■ Prompt
Extend the document text, starting right after its last sentence.

■ Document text
------------------------

O manifesto não se restringe ao caso que o motiva, mas marca uma posição importante no eterno conflito entre o público e o privado, que só evolui com o debate. É esta a questão central, definida assim no Manifesto: “A idéia de que o legítimo direito de remuneração pode preceder o dever da exibição e divulgação pública da obra de arte é inadmissível.

Será possível estabelecer relação de precedência neste caso? Se o dever da exibição tiver prioridade, quem decidirá o valor da remuneração? Entretanto, a causa proposta, ao se colocar como defesa do público contra o privado, ganha simpatia imediata, por motivos diversos, tanto culturais quanto ideológicos. Mas o que está em jogo?

Vejamos. Se a questão é propiciar o acesso da população a bens culturais relevantes, esse manifesto deveria se desdobrar numa causa maior, que exigiria a participação de todos que acreditam na importância da arte como fator positivo para a qualidade de vida.
Se caminharmos nesta direção, da arte para o povo, será impossível tratar o problema sem avaliar o modo como os recursos públicos são gastos com esse mesmo objetivo. Sim, porque enquanto nos indignamos com aqueles que exercem um direito legal, os herdeiros, usando um argumento moral (“eles estão abusando no preço”), o Ministério da Cultura torra o nosso dinheiro, patrocinando shows de Caetano, Bethânia e Ivete, ao mesmo tempo em que nega patrocínio a temas como as exposições sobre “Leonardo da Vinci” e o “Corpo Humano”.
Alguns acham 100 mil por um Volpi, exorbitantes, Caetano considera 2 milhões, para si, apenas razoáveis.

Por outro lado, como arquitetos, não podemos excluir da nossa própria prática no escrutínio dos projetos, o sentido da responsabilidade social. Quando admiramos, um projeto como o do Museu Rodin em Salvador, o mesmo cuidado com as relações entre o público e o privado, entre o que é relevante para a população e para a arte brasileira, deveria estar presente.

------------------------

■ Recorded data
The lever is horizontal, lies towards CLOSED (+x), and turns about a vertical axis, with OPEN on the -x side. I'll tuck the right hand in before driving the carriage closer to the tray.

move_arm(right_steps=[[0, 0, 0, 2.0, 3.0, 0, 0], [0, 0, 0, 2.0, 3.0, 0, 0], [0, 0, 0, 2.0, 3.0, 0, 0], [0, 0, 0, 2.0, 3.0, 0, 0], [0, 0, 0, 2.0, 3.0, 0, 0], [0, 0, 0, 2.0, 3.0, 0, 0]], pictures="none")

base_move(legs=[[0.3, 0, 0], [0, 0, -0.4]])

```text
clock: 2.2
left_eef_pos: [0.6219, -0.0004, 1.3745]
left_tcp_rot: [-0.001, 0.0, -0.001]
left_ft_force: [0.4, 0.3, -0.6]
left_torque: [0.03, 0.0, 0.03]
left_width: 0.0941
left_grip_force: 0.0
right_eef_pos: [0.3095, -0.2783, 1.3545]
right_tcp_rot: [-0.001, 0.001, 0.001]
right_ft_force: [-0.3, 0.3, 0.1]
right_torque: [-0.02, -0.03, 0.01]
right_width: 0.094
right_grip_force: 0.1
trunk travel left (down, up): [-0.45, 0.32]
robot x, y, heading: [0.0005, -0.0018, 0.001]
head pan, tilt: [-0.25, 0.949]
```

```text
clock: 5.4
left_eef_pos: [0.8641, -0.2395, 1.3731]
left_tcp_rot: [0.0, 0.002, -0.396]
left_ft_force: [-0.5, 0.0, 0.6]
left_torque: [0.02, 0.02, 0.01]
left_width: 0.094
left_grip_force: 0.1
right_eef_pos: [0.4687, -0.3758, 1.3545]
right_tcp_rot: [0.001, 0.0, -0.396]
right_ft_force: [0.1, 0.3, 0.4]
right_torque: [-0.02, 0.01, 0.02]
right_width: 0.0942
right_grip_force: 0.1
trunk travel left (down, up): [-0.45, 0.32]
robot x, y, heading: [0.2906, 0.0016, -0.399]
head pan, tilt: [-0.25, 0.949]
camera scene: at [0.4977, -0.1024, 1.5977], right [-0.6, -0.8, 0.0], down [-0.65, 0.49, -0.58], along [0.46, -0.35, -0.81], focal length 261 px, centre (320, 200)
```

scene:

------------------------

■ Exercise response
O único traço de discussão que vi nesse sentido, foi exatamente a abertura da apresentação do projeto na revista AU: “Porque construir na Bahia?”, pergunta o reporter... “Porque não na Bahia?” responde o arquiteto. Fim. A justificativa do programa que apóia o projeto se reduz a essa irrelevante questão bairrista. Porque Rodin? Porque não Volpi? Porque não artistas brasileiros?
Essa discussão não foi aventada.

Três anos depois de pronto, o Museu Rodin vai mudando os seus objetivos, diante da impossibilidade do cumprimento das promessas. Inicialmente, seriam trazidas 62 esculturas para a inauguração, agora, como informa a FSP, “a secretaria de Cultura gastará cerca de R$ 700 mil no transporte e no seguro das obras. As peças foram emprestadas pelo governo francês por um prazo de três anos: depois disso, terão de vir outras esculturas.” 700.000... dá pra comprar um Volpi? Mais: estamos falando de obras de gesso, o que é bom, mas não é o mesmo que aqueles estupendos bronzes...

Outros problemas, entretanto deverão ser resolvidos, ainda segundo a FSP: “ o museu não tinha um diretor com formação em museologia, como exige a legislação francesa, e a climatização não foi aprovada pelos técnicos daquele país.”
Lembro que o projeto de Marcelo Ferraz e Francisco Fanucci ganhou o primeiro prêmio da Bienal se Arquitetura de São Paulo, o que torna embaraçosa a restrição dos franceses, embora possam haver razões diversas, como sabemos todos nós que projetamos no Brasil. Entretanto, para uma equipe que chegou ao Museu de Arte da Bahia para projetar uma “edícula que servisse de depósito” (AU 150) e acabou projetando um edifício de 1500,00 m2, dobrando a área existente, o compartilhamento da responsabilidade pela elaboração do programa é irrecusável.

Voltemos ao Volpi: é fácil assinar um manifesto, lançar impropérios para uns ricos mercenários e virar a página. O difícil é lembrar de princípios e convicções, quando um ministro bate à nossa porta.





Foto 1: O Pensador en Bilbao. Gontzal Ballesteros
Foto 2: O Pensador na Praça da Sé. Luís Castro
Ambas do Flickr: http://www.flickr.com/

3 comentários:

Anônimo disse...

olá, Mestre
como sempre estou por aqui, na verdade faço questão de estar todos os dias, isso me dá a sensação de ainda enxergar a borda do precipicio que você já havia prenunciado. Sempre encontro em suas anotações algo que me constroi um pouco mais e fico feliz pela oportunidade de sempre ser seu aluno.

abraços do seu aluno e amigo.
T

Anônimo disse...

olá, Mestre
como sempre estou por aqui, na verdade faço questão de estar todos os dias, isso me dá a sensação de ainda enxergar a borda do precipicio que você já havia prenunciado. Sempre encontro em suas anotações algo que me constroi um pouco mais e fico feliz pela oportunidade de sempre ser seu aluno.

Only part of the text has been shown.